In the Philippines, for example, around 4,000 migrants are currently
inside various jail prisons in the world, 10,000 are stranded in the
Middle East, and more than 30 OFWs are waiting for death sentence for
charges they were never guilty of. And these are documented cases alone.
3. On the basis of rampant promotion of LEP, new and distinct forms of
imperialist plunder have evolved out of traditional ones.
The education funds of client-states in underdeveloped countries – already
minuscule after being squeezed to pour more subsidies into military and
debt-servicing – are in fact being appropriated still by developed
countries through employment of public school-trained professionals and
highly-skilled workers from sending countries. This is bound to intensify
as labor forces in backward economies are hit fully by the effects of
global recession, many of them will be pushed to go abroad. For how can
they stay longer in their home countries that suffer from collapsing
export-oriented industries, plummeting wages and a galloping inflation.
A whole new “industry” of silk-tied usurers have grown leech-like around
the remittance system for migrant workers, extracting quick megaprofits.
From electronic-transfer fees by foreign monopoly banks like Western Union
to arbitrary exactions by their “own” governments, migrant workers are
certainly one of the most exploited sectors of the global labor force.

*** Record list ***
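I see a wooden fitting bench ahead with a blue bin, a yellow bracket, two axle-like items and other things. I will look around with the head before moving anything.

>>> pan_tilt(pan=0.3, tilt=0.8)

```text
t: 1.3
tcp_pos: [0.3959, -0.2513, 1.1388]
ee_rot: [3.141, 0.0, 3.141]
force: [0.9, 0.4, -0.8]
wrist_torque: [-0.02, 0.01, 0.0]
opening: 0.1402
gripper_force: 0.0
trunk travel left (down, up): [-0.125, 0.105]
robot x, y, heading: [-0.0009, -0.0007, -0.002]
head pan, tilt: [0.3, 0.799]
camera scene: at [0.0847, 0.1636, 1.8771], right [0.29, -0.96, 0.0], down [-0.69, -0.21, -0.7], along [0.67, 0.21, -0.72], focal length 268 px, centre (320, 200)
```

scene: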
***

From the foregoing discussion, it is fairly obvious that imperialism is at
the very heart of the problem. By previously creating conditions of
backwardness in the sending countries through neocolonial trade,
preserving local feudalism, preventing national industrialization and
fostering clientelist relationships with their governments, the stage was
set long ago for labor outmigration. Exported labor force is utilized as a
global reserve army of labor, which can then be ruthlessly exploited and
simultaneously made to serve as a battering ram against their relatively
entrenched and unionized brothers in capitalist centers.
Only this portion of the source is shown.